The concept that complexity can be succinctly summarized in a single statement, picture or measure is indeed an old one. The world is a complex place and human beings have always sought ways of interpreting what they sense around them so as to help deal with that complexity.

Given the pressing need to help address human suffering and poverty wherever it is found the appeal of ways to present this complexity in ways that help an intervention is thus highly understandable. Development indicators and indices (index: an aggregation of indicators into a single representation) seek to do just that – to simplify so as to manage.

Indicators have largely been quantitative rather than qualitative, virtually by definition. That is not to say that qualitative (non-numerical) indicators are unimportant. Indeed by far the majority of indicators we use on a day-by-day basis are qualitative – a sense of a street being ‘dirty’, of traffic being ‘heavy’ or of feeling unsafe walking in a particular neighborhood. These ‘feelings’ are based on what we hear and see interpreted by what we have learned from our own experience or from that of others. Quantitative indicators can have a feel of being mechanical, technical and complicated, and this may be off-putting for some. Yet ironically they are capturing the same sense of what we each do every day of our lives.

This article will explore indicators and indices in development by dissecting three well-popularized examples. The examples have not been chosen because they are necessarily the ‘best’ (whatever that may mean) but because they are widely reported and do follow a simple causal chain:

caption Figure 1. Hypothesised causal chain with three development indices.

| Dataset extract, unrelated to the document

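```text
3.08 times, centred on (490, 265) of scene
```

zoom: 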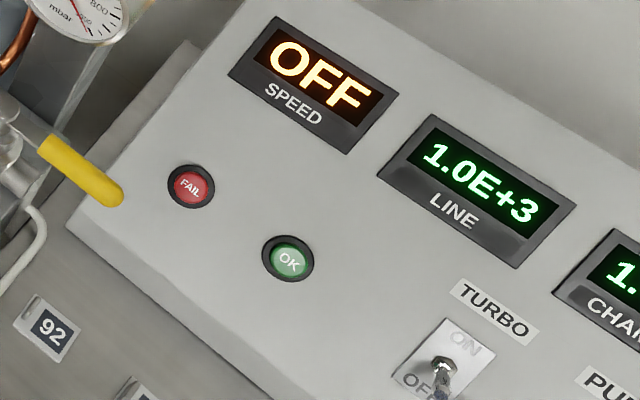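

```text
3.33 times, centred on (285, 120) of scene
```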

Admittedly there is over-simplification in these cause-effect assumptions. Corruption is not the only limiting factor within good governance and neither is good governance the only limitation to achieving human development. Similarly, an increase in environmental degradation isn’t the only potential ‘cost’ to achieving good human development. But it can at least be tentatively assumed a priori that the three indices could have a relationship. This and their popularity make them good examples of their genre.

All three of the indices range in value from 0 (bad) to 1 (excellent), but rather than give the numerical values of the indices as tables the results are presented more qualitatively as color maps. In these maps, values towards zero are represented as ‘red’ (‘bad’), values of 0.5 (midpoint) are ‘yellow’ and values of ‘1’ (‘good’) are dark blue.

Human Development Index

The Human Development Index (HDI) is a creation of the United Nations Development Programme and represents the practical embodiment of their vision of human development as an alternative vision to what they perceive as the dominance of economic indicators in development. Economic development had the gross domestic product (GDP) so human development had to have the HDI. In essence the HDI represents a measure of the ‘quality of life’.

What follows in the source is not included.